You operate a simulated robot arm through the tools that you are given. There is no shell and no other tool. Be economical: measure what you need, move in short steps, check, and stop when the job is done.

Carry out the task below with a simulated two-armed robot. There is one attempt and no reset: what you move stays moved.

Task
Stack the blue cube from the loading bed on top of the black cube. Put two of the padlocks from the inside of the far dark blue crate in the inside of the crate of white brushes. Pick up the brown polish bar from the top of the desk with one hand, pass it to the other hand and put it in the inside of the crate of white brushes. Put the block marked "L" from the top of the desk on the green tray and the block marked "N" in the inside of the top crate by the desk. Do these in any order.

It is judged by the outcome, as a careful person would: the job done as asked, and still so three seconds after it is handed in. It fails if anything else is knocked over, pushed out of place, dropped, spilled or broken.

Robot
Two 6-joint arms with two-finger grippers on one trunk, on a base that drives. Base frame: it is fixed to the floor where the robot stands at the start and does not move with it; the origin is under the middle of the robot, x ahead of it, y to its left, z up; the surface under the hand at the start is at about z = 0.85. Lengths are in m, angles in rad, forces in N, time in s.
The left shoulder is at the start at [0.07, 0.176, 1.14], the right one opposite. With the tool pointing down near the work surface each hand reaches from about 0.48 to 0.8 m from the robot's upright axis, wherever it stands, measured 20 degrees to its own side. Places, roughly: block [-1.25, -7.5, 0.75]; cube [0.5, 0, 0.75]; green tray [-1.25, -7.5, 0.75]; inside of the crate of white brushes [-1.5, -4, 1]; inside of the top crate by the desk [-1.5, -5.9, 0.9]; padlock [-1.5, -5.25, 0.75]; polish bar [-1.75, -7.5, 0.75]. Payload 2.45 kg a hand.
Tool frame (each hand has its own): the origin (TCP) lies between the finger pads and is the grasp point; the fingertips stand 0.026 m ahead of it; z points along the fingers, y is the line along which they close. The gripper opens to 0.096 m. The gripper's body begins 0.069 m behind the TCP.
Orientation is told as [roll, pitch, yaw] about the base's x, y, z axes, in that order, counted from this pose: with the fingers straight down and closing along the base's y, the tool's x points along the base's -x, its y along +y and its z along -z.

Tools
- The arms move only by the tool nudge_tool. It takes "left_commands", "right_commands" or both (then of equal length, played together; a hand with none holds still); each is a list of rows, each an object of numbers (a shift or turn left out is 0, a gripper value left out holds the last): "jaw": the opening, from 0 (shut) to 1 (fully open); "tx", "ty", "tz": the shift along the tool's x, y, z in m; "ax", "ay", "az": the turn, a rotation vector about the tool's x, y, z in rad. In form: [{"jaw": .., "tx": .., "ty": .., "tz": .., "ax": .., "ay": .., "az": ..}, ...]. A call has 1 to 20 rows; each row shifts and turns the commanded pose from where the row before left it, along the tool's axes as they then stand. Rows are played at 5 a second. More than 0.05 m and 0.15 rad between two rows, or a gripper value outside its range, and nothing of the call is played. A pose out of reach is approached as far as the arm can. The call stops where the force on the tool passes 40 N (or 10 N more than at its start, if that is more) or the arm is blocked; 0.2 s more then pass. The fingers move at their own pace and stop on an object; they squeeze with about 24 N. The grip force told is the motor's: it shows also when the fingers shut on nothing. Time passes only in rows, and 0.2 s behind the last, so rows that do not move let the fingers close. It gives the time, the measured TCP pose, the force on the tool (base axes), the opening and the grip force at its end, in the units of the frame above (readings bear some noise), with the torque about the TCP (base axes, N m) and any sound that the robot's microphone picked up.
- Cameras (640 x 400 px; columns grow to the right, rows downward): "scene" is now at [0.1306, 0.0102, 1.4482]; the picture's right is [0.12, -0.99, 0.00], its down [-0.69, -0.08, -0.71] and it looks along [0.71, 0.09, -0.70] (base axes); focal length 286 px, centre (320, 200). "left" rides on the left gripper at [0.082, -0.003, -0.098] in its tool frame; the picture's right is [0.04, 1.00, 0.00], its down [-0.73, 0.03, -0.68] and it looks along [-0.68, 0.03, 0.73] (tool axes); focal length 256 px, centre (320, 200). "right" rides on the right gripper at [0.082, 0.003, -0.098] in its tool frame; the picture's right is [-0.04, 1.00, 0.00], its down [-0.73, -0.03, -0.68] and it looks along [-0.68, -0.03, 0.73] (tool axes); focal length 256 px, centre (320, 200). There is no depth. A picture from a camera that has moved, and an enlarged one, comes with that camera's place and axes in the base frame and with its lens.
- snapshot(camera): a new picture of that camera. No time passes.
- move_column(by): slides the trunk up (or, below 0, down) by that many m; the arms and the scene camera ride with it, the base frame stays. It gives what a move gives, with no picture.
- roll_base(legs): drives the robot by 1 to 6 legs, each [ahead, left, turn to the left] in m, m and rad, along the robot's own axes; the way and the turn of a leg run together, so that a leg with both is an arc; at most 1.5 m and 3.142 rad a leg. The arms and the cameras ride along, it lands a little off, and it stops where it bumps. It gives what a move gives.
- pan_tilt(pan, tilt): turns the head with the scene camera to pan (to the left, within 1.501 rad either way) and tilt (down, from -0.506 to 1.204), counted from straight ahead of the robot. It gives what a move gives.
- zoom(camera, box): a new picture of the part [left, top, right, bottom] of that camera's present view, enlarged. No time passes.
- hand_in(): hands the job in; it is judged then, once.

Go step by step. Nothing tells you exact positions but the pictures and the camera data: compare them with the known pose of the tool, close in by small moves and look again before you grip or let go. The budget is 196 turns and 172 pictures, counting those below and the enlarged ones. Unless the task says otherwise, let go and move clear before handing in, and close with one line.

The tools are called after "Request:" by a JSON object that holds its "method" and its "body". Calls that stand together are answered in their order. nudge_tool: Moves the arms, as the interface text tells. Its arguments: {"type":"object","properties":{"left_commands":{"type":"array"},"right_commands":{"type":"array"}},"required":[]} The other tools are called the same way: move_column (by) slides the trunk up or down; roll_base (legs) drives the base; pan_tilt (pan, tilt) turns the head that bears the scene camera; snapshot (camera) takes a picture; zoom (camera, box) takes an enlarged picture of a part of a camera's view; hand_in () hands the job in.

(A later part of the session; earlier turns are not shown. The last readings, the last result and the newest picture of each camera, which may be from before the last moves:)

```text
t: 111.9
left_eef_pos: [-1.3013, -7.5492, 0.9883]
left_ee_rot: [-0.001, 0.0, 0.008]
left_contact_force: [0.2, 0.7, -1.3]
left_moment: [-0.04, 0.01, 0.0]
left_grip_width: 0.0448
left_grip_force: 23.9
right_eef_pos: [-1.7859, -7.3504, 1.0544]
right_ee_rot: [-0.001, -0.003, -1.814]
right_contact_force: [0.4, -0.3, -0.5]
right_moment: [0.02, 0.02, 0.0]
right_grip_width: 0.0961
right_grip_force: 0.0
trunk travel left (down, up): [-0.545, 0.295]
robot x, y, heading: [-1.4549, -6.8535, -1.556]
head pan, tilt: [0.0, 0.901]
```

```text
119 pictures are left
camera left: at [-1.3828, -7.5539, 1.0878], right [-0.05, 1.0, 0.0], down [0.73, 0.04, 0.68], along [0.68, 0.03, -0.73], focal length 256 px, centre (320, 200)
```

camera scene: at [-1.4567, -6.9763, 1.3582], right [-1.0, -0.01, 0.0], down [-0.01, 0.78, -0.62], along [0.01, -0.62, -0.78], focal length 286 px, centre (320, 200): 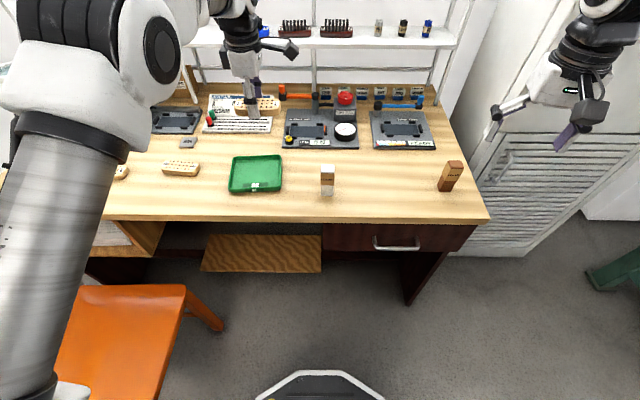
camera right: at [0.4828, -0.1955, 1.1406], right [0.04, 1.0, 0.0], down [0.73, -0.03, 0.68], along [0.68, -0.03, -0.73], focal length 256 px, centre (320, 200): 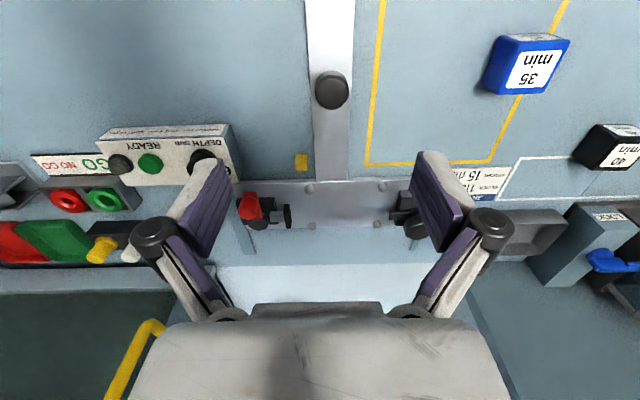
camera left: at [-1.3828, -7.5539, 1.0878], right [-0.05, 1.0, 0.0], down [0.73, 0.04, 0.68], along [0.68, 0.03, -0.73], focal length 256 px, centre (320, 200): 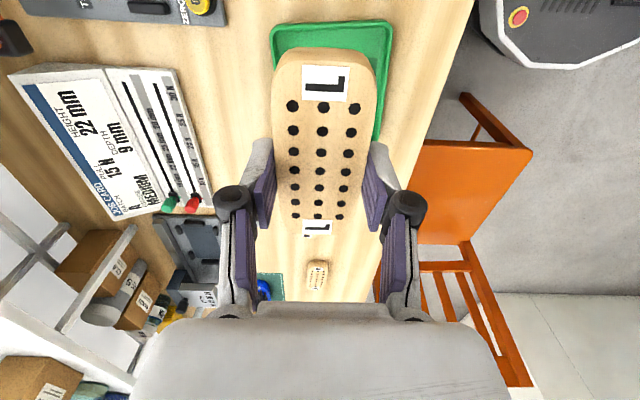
§ §
- [Excerpted passage]
Ian Shaw - Exclusive London Only Band Dates , Dick Pearce Quartet Friday 9th July - Saturday 10th July

Ian Shaw - Exclusive London Only Band Dates
Dick Pearce Quartet

Twice winner of the prestigious BBC Jazz Award, Ian Shaw returns to Ronnie Scott’s with a brand new project: the shows tonight feature Ian working with an exciting band of international musicians, and new arrangements of standards as well as contemporary songs will be heard for the first time. Joining Shaw on stage will be the celebrated Dublin-based pianist Phil Ware and powerhouse bassist, Dave Redmond.

Phenomenal young guitarist David Preston (Melody Gardot, Curtis Stigers, the Mondesirs) returns to Shaw’s band for these exclusive dates alongside two special guests from the young international scene, Miguel Gorodi (Spain) on trumpet and flugel and the much vaunted Russian altoist Zhenya Strigalev.The line-up is completed by Ian’s long-standing drummer, Mark Fletcher (Liane Carroll, James Moody, Alison Moyet, Michel Legrand).

Shaw has amassed a number of highly acclaimed albums and is a popular performer both in the UK and the US. An incredibly colourful character, he has been cited, along with Mark Murphy and Kurt Elling, as one of the world's finest male jazz vocalists and has collaborated with the likes of Guy Barker, Abdullah Ibrahim, Ray Brown, Cedar Walton and Quincy Jones.
§ §
- [Description of the task] Show the exact text of the excerpted passage starting from "Shaw has amassed" and stopping at the end of "and Quincy Jones.".

- [Output for this task]
Shaw has amassed a number of highly acclaimed albums and is a popular performer both in the UK and the US. An incredibly colourful character, he has been cited, along with Mark Murphy and Kurt Elling, as one of the world's finest male jazz vocalists and has collaborated with the likes of Guy Barker, Abdullah Ibrahim, Ray Brown, Cedar Walton and Quincy Jones.